-- START DATA LINES --

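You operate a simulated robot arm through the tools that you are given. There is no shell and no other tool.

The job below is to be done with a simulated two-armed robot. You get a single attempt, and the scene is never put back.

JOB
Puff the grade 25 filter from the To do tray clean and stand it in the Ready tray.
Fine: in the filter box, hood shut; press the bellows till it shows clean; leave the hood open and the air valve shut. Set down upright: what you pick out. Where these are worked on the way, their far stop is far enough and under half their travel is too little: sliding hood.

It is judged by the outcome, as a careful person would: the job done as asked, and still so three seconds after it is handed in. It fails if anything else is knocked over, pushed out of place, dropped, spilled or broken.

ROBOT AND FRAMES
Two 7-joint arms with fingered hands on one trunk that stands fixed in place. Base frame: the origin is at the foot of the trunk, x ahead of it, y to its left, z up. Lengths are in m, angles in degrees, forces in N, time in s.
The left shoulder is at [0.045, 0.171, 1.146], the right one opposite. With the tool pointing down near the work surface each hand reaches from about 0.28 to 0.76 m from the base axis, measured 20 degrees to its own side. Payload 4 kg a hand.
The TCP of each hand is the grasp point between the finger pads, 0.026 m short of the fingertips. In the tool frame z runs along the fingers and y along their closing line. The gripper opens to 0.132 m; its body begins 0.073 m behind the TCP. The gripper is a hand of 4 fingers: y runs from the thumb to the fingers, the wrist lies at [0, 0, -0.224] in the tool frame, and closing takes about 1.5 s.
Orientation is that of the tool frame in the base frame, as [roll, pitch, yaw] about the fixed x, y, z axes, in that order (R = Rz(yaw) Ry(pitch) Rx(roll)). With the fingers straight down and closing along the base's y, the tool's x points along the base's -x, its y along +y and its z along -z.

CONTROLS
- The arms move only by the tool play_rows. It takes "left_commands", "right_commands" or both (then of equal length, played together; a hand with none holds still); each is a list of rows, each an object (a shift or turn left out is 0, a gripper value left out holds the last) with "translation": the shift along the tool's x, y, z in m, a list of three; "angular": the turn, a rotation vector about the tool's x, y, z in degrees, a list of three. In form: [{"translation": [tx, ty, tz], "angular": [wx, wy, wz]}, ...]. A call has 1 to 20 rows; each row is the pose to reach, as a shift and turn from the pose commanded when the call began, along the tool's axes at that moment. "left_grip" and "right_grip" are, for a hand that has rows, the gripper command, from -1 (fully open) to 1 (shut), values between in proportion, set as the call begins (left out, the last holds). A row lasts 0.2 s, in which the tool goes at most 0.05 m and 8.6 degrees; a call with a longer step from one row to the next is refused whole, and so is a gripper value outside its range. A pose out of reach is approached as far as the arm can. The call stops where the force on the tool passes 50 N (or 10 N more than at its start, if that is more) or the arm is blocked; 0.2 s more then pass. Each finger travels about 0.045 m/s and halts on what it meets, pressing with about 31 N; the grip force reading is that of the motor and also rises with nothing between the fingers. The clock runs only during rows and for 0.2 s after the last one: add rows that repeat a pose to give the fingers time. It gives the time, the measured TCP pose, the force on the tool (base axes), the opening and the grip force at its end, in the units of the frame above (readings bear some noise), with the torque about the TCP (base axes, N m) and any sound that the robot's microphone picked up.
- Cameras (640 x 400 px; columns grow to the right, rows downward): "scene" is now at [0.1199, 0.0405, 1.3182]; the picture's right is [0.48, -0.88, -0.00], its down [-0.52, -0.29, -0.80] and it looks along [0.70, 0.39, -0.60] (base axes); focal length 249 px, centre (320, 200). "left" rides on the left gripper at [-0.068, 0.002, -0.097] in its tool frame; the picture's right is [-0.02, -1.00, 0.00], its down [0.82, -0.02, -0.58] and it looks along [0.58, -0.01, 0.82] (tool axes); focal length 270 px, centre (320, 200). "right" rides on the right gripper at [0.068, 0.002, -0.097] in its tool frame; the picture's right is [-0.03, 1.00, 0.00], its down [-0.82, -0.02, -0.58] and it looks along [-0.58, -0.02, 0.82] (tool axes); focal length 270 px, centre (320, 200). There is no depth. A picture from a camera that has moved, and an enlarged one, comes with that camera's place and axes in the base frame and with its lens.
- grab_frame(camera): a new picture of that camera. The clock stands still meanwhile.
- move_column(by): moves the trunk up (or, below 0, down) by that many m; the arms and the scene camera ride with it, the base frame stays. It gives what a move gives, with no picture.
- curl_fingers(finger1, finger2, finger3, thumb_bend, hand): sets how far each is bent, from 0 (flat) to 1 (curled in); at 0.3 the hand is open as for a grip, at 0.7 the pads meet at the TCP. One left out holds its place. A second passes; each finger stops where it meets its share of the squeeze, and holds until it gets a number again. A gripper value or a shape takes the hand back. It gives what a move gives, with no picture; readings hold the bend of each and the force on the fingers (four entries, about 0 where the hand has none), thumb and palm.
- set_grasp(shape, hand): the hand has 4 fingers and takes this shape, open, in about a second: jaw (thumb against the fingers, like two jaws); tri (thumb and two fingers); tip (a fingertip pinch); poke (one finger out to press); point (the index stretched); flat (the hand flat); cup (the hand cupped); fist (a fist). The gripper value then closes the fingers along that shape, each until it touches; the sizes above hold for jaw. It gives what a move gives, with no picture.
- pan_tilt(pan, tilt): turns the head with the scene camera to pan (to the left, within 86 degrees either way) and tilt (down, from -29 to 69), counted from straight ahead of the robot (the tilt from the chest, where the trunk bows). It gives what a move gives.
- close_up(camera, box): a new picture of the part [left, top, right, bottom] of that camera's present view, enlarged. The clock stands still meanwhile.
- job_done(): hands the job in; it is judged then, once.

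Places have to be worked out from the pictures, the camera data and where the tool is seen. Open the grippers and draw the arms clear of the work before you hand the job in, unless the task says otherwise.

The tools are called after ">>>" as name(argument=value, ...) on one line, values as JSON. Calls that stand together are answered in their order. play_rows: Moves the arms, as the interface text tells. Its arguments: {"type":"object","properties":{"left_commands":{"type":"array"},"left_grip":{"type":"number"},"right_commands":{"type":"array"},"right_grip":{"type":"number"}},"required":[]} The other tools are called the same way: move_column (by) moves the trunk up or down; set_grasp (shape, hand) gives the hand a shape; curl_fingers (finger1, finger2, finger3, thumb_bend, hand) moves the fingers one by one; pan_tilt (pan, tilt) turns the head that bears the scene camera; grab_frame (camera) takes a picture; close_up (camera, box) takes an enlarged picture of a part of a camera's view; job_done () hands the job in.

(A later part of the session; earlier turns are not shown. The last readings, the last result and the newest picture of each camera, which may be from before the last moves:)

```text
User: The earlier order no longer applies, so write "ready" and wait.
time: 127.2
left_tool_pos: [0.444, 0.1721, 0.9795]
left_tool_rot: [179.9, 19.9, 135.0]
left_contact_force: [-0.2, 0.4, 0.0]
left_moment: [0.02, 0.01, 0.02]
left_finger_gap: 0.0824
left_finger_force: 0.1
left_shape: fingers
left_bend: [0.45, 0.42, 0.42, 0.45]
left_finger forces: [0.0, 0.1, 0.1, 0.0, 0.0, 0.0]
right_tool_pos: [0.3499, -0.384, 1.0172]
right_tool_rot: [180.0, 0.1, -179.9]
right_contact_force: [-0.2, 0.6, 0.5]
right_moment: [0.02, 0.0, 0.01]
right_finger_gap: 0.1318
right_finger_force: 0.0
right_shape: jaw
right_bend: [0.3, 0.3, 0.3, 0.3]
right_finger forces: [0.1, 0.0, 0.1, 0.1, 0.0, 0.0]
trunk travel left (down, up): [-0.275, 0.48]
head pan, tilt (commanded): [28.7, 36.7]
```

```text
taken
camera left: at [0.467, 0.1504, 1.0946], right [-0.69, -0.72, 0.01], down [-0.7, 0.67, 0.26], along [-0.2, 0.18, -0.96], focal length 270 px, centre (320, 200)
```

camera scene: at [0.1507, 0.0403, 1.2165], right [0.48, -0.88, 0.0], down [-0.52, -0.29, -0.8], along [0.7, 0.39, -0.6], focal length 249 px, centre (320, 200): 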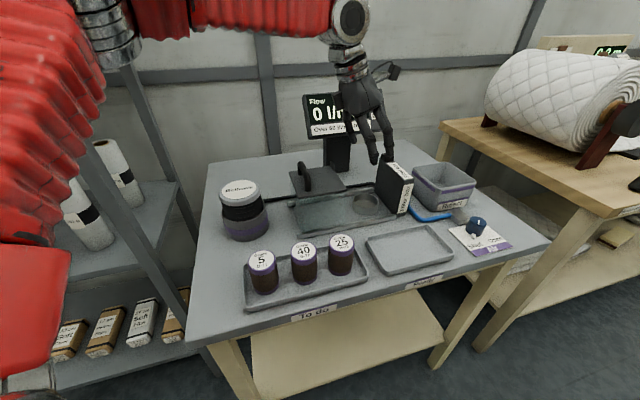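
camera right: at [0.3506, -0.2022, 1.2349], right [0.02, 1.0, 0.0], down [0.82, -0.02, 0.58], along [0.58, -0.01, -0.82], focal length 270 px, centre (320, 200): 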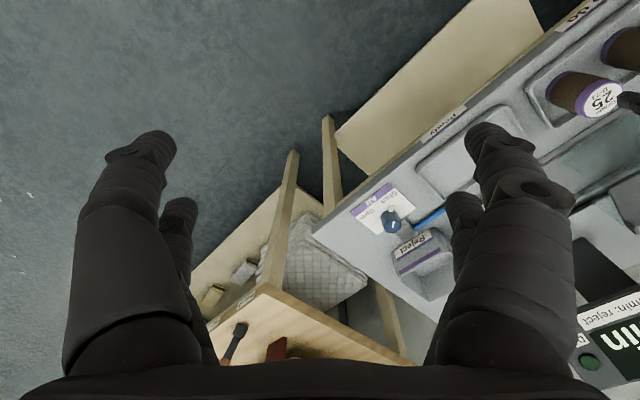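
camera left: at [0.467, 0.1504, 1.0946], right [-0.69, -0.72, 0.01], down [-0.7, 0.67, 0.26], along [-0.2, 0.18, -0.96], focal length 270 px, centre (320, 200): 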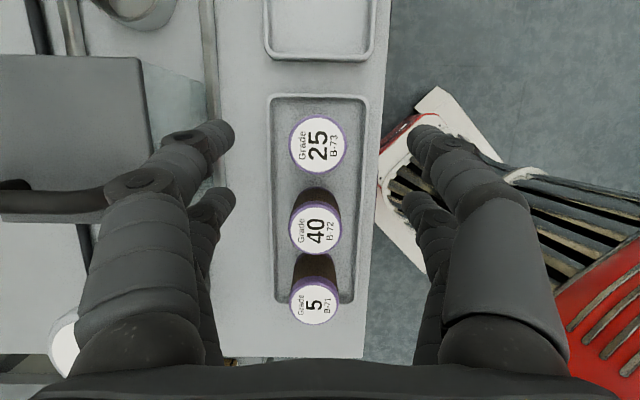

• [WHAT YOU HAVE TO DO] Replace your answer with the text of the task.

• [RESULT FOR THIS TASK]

-- END DATA LINES --

Copy each line in the data that holds the word "commanded".

• [RESULT FOR THIS TASK]
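- The arms move only by the tool play_rows. It takes "left_commands", "right_commands" or both (then of equal length, played together; a hand with none holds still); each is a list of rows, each an object (a shift or turn left out is 0, a gripper value left out holds the last) with "translation": the shift along the tool's x, y, z in m, a list of three; "angular": the turn, a rotation vector about the tool's x, y, z in degrees, a list of three. In form: [{"translation": [tx, ty, tz], "angular": [wx, wy, wz]}, ...]. A call has 1 to 20 rows; each row is the pose to reach, as a shift and turn from the pose commanded when the call began, along the tool's axes at that moment. "left_grip" and "right_grip" are, for a hand that has rows, the gripper command, from -1 (fully open) to 1 (shut), values between in proportion, set as the call begins (left out, the last holds). A row lasts 0.2 s, in which the tool goes at most 0.05 m and 8.6 degrees; a call with a longer step from one row to the next is refused whole, and so is a gripper value outside its range. A pose out of reach is approached as far as the arm can. The call stops where the force on the tool passes 50 N (or 10 N more than at its start, if that is more) or the arm is blocked; 0.2 s more then pass. Each finger travels about 0.045 m/s and halts on what it meets, pressing with about 31 N; the grip force reading is that of the motor and also rises with nothing between the fingers. The clock runs only during rows and for 0.2 s after the last one: add rows that repeat a pose to give the fingers time. It gives the time, the measured TCP pose, the force on the tool (base axes), the opening and the grip force at its end, in the units of the frame above (readings bear some noise), with the torque about the TCP (base axes, N m) and any sound that the robot's microphone picked up.
head pan, tilt (commanded): [28.7, 36.7]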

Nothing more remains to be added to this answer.